E-voting

Jan. 26th, 2015 02:17 pm
jack: (Default)
[personal profile] jack
Via emperor http://www.bbc.co.uk/news/uk-politics-30976610

I wish articles wouldn't conflate every sort of e-voting. I have very different views of:

1. MPs allowed to vote in absentia -- since the votes aren't private, risk of shenanigans seem a lot lot lower, basically a good idea.

2. Jumping straight to allowing remote electronic voting without even a cursory look-over by a security expert -- I have no idea why anyone even contemplates this it seems criminally irresponsible. We have a pretty good voting system, let's not destroy it on a whim?

(Likewise, using electronic voting machines in polling stations produced by partisan companies, with no oversight from all parties or election officials, that are trivially hackable, seemed an obviously bad idea, I don't know how it happened.)

(Although, I would be interested to see what the possible trade-offs were, if it were designed by somebody competent.)

3. Investigating ways of using electronic vote counting in polling stations -- extreme caution, but possibly worth investigating, because the convenience is definitely something people want, and it would be good to have actual pros and cons, not just "NO". I agree there are lots of risks and I'm not eager to explore it, especially if it's conflated with #2. But it seems like you could make machines which were sufficiently simple they couldn't boot off SD cards, and had oversight from representatives from all parties (as elections do currently), and it might be worth trying??

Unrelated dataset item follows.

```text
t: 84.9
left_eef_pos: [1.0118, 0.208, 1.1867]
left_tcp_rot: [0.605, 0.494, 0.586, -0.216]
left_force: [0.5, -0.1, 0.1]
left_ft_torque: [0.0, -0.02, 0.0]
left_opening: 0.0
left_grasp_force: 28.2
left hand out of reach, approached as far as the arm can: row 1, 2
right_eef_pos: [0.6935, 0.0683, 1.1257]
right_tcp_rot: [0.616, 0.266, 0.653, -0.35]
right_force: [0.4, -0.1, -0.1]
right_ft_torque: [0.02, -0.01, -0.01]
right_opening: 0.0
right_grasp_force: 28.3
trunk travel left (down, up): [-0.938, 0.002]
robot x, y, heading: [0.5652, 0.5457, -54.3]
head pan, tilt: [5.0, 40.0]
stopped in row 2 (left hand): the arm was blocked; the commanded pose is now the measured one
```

Date: 2015-01-26 02:29 pm (UTC)
ciphergoth: (Default)
From: [personal profile] ciphergoth
If the votes are on paper, there are fairly secure ways to do the counting electronically, because it's easy to check random batches of 100 votes to confirm the count that the machines report.

Date: 2015-01-26 07:32 pm (UTC)
andrewducker: (Default)
From: [personal profile] andrewducker
Yup.

The current system works well.

And even things like STV, which we use machines to count in the local elections in Scotland, are filled in using pencil/paper, which makes recounts and checking really easy.